| SHORT PROBLEM |
In the provided text, find "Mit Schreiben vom" and reproduce everything up to and including "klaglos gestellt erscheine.".

-- PROVIDED TEXT start --

Der Bund hat dem Beschwerdeführer S 9.120,-- binnen zwei Wochen bei sonstiger Exekution zu ersetzen.
Begründung
Mit dem angefochtenen Bescheid wurde der Beschwerdeführer gemäß § 35 des Wehrgesetzes BGBl. Nr. 305/1990 "zur Ableistung des Grundwehrdienstes im Bundesheer einberufen"; er habe "sich am 1. Oktober 1993 bis spätestens 11.00 Uhr" bei einer näher genannten Einheit in einer in Wien gelegenen Kaserne einzufinden.
Mit Schreiben vom 29. September 1993 teilte der Beschwerdeführer mit, daß ihm am 10. September 1993 ein Bescheid der belangten Behörde vom 8. September 1993 zugestellt worden sei, mit dem - gestützt auf § 68 Abs. 2 AVG - der angefochtene Bescheid von Amts wegen dahingehend abgeändert wurde, daß er "den Grundwehrdienst am 3. Januar 1994 bis spätestens 11.00 Uhr" bei einer anderen als der im angefochtenen Bescheid genannten Einheit des Bundesheers in einer anderen Wiener Kaserne anzutreten habe.
Der Verwaltungsgerichtshof hielt dem Beschwerdeführer mit Note vom 1. Oktober 1993 seine vorläufige Rechtsauffassung vor, der normative Gehalt des angefochtenen Bescheides sei zur Gänze in dem Bescheid vom 8. September 1993 aufgegangen, weswegen der Beschwerdeführer klaglos gestellt erscheine.
In seiner Stellungnahme vom 6. Oktober 1993 bestreitet der Beschwerdeführer, klaglos gestellt zu sein. Die Grundsatzentscheidung, er sei präsenzdienstpflichtig und dürfe einberufen werden, sei nach wie vor aufrecht. Der angefochtene Bescheid sei nicht aufgehoben, sondern nur in Nebenumständen abgeändert worden.

-- PROVIDED TEXT end --
-- SOURCE MATERIAL start --

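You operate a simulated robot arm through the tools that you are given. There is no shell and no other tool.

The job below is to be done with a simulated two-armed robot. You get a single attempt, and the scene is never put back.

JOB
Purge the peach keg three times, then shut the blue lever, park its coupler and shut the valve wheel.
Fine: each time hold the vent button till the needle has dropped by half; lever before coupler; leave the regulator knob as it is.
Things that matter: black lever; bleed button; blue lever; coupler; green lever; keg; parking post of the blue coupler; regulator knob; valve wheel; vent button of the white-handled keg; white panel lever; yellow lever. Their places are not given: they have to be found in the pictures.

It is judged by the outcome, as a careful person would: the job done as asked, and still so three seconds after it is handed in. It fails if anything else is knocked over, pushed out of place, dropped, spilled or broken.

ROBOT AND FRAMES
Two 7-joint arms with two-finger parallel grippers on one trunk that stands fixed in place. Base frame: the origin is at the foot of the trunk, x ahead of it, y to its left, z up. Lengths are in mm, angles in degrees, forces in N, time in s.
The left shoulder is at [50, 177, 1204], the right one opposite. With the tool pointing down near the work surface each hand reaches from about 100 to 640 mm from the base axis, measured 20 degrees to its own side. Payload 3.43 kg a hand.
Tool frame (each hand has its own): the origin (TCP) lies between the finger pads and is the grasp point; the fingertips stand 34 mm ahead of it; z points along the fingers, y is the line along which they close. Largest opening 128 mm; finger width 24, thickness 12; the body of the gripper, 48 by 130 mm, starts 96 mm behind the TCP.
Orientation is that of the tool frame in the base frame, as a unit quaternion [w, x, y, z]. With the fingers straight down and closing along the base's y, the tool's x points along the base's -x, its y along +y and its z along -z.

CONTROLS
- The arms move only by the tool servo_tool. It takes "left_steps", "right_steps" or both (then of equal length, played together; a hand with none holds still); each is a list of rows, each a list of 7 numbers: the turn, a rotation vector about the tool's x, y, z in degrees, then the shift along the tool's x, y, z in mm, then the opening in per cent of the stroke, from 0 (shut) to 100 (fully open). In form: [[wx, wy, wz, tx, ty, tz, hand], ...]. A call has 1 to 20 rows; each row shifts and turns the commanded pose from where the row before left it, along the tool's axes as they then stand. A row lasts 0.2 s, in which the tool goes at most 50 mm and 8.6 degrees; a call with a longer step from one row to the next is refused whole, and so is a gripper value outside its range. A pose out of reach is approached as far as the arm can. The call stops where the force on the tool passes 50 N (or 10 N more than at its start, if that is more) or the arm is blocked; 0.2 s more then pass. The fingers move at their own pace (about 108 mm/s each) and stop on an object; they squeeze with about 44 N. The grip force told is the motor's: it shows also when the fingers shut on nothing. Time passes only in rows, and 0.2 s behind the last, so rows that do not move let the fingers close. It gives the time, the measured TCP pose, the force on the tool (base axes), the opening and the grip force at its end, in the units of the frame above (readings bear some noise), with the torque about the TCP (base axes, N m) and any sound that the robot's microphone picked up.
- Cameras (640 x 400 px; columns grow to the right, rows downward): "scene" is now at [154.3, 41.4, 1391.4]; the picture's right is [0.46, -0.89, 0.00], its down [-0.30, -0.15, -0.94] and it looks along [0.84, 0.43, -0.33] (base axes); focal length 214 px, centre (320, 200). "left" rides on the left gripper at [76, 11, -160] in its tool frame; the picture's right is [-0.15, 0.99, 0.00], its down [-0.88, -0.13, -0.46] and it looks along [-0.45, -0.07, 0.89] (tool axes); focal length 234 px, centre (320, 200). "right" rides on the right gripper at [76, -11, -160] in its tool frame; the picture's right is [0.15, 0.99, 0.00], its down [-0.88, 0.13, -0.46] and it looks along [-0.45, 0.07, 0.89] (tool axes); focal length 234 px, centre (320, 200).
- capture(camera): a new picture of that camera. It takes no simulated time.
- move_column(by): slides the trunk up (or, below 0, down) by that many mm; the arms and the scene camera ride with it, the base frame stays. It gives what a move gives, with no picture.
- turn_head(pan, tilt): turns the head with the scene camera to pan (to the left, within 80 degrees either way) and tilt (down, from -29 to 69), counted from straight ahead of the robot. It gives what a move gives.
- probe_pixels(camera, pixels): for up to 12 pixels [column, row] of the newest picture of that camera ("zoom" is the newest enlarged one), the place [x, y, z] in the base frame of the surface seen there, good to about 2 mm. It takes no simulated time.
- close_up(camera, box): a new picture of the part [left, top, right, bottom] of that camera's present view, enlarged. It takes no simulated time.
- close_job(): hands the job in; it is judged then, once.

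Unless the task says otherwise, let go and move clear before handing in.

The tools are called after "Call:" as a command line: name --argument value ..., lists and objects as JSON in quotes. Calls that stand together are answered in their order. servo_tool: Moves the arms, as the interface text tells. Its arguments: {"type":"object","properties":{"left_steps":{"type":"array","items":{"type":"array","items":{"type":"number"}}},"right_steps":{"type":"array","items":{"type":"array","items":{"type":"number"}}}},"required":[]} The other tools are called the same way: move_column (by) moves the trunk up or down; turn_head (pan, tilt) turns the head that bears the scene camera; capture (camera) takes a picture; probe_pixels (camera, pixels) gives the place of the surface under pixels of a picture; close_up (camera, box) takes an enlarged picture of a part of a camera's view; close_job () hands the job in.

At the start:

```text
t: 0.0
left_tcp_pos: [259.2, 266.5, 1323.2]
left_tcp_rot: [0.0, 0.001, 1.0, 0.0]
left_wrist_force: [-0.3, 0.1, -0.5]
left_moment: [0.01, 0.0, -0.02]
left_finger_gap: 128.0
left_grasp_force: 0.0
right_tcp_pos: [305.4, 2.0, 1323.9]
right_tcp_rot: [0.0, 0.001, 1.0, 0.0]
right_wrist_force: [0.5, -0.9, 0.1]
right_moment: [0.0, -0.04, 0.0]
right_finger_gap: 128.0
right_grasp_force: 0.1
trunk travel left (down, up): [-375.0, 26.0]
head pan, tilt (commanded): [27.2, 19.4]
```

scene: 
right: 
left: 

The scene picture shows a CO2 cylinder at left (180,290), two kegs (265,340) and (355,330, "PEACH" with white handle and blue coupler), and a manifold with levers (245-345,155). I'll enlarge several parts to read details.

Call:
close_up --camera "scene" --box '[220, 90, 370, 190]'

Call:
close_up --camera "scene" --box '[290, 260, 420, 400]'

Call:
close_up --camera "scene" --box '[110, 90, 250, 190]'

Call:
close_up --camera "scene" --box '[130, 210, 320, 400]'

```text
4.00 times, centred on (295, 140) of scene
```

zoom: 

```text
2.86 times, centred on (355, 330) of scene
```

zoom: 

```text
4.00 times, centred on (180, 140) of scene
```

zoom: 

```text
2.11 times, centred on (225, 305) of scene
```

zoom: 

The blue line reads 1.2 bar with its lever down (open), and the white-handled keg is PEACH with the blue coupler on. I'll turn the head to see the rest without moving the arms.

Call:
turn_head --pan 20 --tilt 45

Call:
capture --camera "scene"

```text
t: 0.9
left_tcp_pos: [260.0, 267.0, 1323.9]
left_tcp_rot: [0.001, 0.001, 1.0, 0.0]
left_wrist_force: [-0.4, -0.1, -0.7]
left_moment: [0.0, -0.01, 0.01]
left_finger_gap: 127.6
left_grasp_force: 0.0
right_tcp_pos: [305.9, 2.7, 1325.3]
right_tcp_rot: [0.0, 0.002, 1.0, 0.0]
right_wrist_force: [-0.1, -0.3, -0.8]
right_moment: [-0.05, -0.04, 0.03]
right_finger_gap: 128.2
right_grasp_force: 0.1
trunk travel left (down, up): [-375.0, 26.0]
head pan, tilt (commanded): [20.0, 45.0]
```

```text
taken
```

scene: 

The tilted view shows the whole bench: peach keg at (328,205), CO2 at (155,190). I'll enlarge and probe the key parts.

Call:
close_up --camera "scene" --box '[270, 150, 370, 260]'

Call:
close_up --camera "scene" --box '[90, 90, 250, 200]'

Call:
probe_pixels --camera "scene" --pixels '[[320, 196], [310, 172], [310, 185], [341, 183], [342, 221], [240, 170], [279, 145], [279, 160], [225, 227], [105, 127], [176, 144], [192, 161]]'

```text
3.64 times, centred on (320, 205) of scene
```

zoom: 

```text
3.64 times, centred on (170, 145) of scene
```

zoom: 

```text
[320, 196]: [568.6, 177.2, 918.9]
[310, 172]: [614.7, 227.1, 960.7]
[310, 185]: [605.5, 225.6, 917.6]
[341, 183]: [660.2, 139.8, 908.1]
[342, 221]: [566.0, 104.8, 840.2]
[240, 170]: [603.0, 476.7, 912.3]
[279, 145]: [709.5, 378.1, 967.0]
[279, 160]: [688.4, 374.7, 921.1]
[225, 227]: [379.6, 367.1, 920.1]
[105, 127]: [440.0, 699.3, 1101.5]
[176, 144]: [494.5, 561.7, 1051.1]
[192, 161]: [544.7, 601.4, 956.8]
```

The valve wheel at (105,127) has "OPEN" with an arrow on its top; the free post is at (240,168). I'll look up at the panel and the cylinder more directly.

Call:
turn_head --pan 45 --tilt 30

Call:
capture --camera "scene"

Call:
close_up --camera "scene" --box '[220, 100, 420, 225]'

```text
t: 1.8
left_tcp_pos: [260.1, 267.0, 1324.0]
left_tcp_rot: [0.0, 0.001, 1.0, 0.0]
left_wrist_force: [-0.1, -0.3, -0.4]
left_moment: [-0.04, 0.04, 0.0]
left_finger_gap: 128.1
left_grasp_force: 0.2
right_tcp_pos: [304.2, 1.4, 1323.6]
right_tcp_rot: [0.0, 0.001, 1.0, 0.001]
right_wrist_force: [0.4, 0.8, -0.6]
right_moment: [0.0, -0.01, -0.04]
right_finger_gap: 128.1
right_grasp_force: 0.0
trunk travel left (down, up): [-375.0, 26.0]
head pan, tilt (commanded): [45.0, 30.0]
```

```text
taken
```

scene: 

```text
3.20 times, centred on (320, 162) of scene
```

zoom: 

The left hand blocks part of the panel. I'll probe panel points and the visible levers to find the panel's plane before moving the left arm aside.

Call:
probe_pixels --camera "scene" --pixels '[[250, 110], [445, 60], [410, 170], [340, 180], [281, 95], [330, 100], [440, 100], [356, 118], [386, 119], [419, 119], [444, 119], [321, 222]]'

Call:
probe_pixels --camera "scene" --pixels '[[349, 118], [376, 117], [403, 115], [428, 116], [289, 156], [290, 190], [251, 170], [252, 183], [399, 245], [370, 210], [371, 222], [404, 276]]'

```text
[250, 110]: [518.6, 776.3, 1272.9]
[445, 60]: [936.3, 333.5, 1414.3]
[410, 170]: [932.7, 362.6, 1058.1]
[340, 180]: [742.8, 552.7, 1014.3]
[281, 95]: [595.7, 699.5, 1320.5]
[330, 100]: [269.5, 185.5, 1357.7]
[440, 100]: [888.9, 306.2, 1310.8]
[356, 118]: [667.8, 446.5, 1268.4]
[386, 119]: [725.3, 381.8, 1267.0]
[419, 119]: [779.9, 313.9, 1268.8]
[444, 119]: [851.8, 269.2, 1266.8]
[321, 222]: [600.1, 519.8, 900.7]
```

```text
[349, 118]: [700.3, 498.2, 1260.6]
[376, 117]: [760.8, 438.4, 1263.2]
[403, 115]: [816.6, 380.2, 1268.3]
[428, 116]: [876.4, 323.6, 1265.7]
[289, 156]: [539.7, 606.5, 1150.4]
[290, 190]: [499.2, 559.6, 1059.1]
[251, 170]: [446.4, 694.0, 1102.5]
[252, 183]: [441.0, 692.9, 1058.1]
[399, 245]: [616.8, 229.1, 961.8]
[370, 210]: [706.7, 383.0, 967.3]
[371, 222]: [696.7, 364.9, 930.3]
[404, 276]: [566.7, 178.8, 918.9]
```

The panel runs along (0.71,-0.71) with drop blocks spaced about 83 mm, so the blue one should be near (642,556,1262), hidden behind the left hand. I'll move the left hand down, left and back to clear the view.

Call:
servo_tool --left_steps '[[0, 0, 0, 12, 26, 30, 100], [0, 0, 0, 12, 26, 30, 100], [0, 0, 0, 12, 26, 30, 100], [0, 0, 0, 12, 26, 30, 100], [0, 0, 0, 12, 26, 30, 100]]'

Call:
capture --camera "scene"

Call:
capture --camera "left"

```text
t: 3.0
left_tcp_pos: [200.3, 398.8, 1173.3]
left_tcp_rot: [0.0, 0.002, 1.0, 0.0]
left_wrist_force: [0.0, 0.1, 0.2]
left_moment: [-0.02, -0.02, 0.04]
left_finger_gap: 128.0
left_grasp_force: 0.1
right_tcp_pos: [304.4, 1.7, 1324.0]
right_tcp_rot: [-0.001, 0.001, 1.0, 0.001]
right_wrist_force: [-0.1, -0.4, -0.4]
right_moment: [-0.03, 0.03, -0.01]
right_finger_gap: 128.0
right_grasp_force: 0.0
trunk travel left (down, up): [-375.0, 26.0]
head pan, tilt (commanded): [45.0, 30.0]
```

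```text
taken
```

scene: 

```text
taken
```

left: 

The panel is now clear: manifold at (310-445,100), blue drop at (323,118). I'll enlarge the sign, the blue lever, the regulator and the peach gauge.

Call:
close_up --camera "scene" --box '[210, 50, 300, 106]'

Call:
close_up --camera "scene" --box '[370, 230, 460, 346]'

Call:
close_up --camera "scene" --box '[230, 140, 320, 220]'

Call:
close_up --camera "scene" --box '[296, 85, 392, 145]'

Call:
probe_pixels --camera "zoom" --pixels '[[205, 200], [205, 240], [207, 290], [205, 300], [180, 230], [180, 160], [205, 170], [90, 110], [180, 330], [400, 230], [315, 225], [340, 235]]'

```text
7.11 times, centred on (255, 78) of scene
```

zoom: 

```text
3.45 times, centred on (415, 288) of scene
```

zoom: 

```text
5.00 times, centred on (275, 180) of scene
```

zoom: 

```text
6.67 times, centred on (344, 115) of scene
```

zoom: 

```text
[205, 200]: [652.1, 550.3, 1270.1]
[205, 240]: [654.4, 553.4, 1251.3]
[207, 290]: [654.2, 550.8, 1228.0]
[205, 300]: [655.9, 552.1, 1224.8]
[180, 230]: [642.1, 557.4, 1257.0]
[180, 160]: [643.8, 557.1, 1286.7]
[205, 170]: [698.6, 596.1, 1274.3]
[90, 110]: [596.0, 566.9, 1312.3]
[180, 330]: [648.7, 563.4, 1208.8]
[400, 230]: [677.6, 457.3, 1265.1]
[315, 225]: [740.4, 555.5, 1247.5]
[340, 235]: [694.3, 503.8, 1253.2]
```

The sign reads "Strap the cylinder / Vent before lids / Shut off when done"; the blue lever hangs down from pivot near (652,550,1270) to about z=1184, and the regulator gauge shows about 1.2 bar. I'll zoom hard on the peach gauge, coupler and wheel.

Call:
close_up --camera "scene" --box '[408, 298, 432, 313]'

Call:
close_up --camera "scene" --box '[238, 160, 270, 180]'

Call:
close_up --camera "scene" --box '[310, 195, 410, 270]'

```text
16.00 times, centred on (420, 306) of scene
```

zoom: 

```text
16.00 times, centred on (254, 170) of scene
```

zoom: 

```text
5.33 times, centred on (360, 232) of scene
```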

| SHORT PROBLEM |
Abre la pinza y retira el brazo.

-- SOURCE MATERIAL end --

| RESPONSE |
Mit Schreiben vom 29. September 1993 teilte der Beschwerdeführer mit, daß ihm am 10. September 1993 ein Bescheid der belangten Behörde vom 8. September 1993 zugestellt worden sei, mit dem - gestützt auf § 68 Abs. 2 AVG - der angefochtene Bescheid von Amts wegen dahingehend abgeändert wurde, daß er "den Grundwehrdienst am 3. Januar 1994 bis spätestens 11.00 Uhr" bei einer anderen als der im angefochtenen Bescheid genannten Einheit des Bundesheers in einer anderen Wiener Kaserne anzutreten habe.
Der Verwaltungsgerichtshof hielt dem Beschwerdeführer mit Note vom 1. Oktober 1993 seine vorläufige Rechtsauffassung vor, der normative Gehalt des angefochtenen Bescheides sei zur Gänze in dem Bescheid vom 8. September 1993 aufgegangen, weswegen der Beschwerdeführer klaglos gestellt erscheine.